Marathon has "CPUs" property, where you can set weight for CPU allocation to particular app. (I'm planning on running Docker containers) But from what I've read, it is only a weight, not a reservation, allocation, or limitation that I am setting for the app. It can still use 100% of CPU on the server, if it's the only thing that's running. The problem is that for long running apps, resource demands change over time. Web server, for example, is directly proportional to the traffic. Coupled to Mesos treating this setting as a "reservation," I am choosing between 2 evils: set it too low, and it may start too many processes on the same host and all of them will suffer, with host CPU going past 100%. Set it too high, and CPU will go idle, as reservation is made (or so Mesos think), but there is nothing that's using those resources.

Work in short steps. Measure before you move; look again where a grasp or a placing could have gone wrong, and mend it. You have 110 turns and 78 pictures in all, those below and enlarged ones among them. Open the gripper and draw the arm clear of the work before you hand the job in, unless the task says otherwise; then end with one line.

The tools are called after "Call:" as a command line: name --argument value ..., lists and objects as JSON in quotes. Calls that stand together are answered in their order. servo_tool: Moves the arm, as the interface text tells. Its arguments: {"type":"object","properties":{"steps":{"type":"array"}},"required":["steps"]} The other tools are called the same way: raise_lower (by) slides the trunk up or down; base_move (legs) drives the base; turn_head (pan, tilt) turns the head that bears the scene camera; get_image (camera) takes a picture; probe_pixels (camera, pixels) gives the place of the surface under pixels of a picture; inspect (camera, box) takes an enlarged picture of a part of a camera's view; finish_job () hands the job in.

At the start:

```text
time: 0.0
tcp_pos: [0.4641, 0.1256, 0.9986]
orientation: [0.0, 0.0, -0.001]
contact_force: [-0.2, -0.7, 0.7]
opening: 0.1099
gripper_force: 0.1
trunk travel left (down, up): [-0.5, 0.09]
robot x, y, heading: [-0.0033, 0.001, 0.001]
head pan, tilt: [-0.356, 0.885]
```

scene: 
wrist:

How do you approach this problem? Am I missing something in how Mesos and Marathon handle resources?

I was thinking of an ideal way of doing this:

  • Specify weight for CPU for different apps (on the order of, say, 0.1 through 1), so that when going gets tough, higher priority gets more (as is right now)
  • Have Mesos slave report "Available LA" with its status (e.g. if 10 minute LA is 2, with 8 CPUs available, report 6 "Available LA")
  • Configure Marathon to require "Available LA" resource on the slave to schedule a task (e.g. don't start on particular host if Available LA is < 2)
  • When available LA goes to 0 (due to influx of traffic at the same time as some job was started on the same server before the influx) - have Marathon move jobs to another slave, one that has more "Available LA"

Is there a way to achieve any of this?

So far, I gather that I can possible write a custom isolator module that will run on slaves, and report this custom metric to the master. Then I can use it in resource negotiation. Is this true?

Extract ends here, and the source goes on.